3 lines Python, 2 lines Ruby, regular expression


  • 24

    Python

    def decodeString(self, s):
        while '[' in s:
            s = re.sub(r'(\d+)\[([a-z]*)\]', lambda m: int(m.group(1)) * m.group(2), s)
        return s
    

    Submitted once, got accepted in 32 ms.

    Ruby

    def decode_string(s)
      1 while s.gsub!(/(\d+)\[([a-z]*)\]/) { $2 * $1.to_i }
      s
    end
    

  • 1

    @StefanPochmann the magic of regexps :)


  • 2
    H

    Amazing, I remember you!


  • 1
    T

    I was wondering how you handled nested balanced brackets (3[a2[c]]) with regex, but now I see, you work from the inside out.


  • 0
    A

    Similar, with 2 lines in Python:

       def decodeString(self, s):
            """
            :type s: str
            :rtype: str
            """
            found = re.search("(\d+)\[([a-z]+)\]",s)
            return self.decodeString(s[:found.start()]+ found.group(2)*int(found.group(1))+s[found.end():]) if found else s
    

  • 1

    hey bro. You are alway smart.
    Do you know any good ways to encode a string into this form?
    Like aaaarcaarc into 2[a]2[2[a]rc]
    Thank you


  • 0

    @zyoppy008 That's a pretty bad encoding, three characters longer than the original string :-P

    I hope encoding to minimal encoded representation will appear as another problem. Will probably use some dynamic programming then.


  • 0
    D

    @StefanPochmann
    One of my friend encounter this question during Google interview. The follow up question was to encode the string, the encoded string should be as short as possible.

    I couldn't pull up the answer. I only have this high level idea where we recursively find the most repeated pattern and encode it from bottom up.

    Really appreciate if you can help out.


  • 0
    H

    @TWiStErRob The regexp will try to find a match from index 0 of the target string. For your example, we can see when matching arrives index 4, where the char is a [, it violates the regexp. The 1st round of matching failed, it will start matching again from index 1, and repeat matching until find a match.
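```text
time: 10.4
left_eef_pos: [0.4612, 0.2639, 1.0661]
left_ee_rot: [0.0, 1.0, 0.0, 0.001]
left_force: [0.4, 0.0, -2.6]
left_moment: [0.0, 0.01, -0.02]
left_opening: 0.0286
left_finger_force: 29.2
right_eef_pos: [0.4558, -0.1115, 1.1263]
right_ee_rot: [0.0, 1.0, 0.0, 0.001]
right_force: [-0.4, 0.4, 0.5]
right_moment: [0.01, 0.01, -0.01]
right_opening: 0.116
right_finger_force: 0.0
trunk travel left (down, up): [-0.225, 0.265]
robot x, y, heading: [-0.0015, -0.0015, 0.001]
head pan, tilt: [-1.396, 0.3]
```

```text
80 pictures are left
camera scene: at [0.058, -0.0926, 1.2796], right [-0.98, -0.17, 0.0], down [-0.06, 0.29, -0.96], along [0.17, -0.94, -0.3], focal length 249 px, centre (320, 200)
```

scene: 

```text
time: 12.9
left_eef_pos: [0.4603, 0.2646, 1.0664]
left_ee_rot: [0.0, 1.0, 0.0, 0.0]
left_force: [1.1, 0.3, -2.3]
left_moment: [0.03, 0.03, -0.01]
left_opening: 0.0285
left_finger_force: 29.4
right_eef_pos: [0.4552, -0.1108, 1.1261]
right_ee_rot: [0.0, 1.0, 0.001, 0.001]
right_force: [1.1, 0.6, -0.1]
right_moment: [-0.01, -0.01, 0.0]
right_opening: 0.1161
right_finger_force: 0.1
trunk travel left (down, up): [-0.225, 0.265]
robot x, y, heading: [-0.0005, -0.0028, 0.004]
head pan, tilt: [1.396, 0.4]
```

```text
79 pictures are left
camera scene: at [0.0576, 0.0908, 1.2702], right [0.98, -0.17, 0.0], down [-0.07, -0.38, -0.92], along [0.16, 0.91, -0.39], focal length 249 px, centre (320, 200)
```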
Following this pattern, you can see 2[c] will be the first match.


  • 0
    H

    Thanks for the solution, I am always afraid of using regexp, since I can't make efficient regexp every time... Here's my JavaScript solution using regexp.

    var decodeString = function(s) {
        let re = /(\d+)\[([a-z]*)\]/, tmp;
        while(!!(tmp = re.exec(s)))
            s = s.replace(re, tmp[2].repeat(parseInt(tmp[1], 10)));
        return s;
    };
    

  • 0

    @StefanPochmann said in 3 lines Python, 2 lines Ruby, regular expression:

    y bad encoding, three characters longer than the original string :-P
    I hope encoding to minimal encoded representation will appear as another problem. Will probably use some dynamic programming then.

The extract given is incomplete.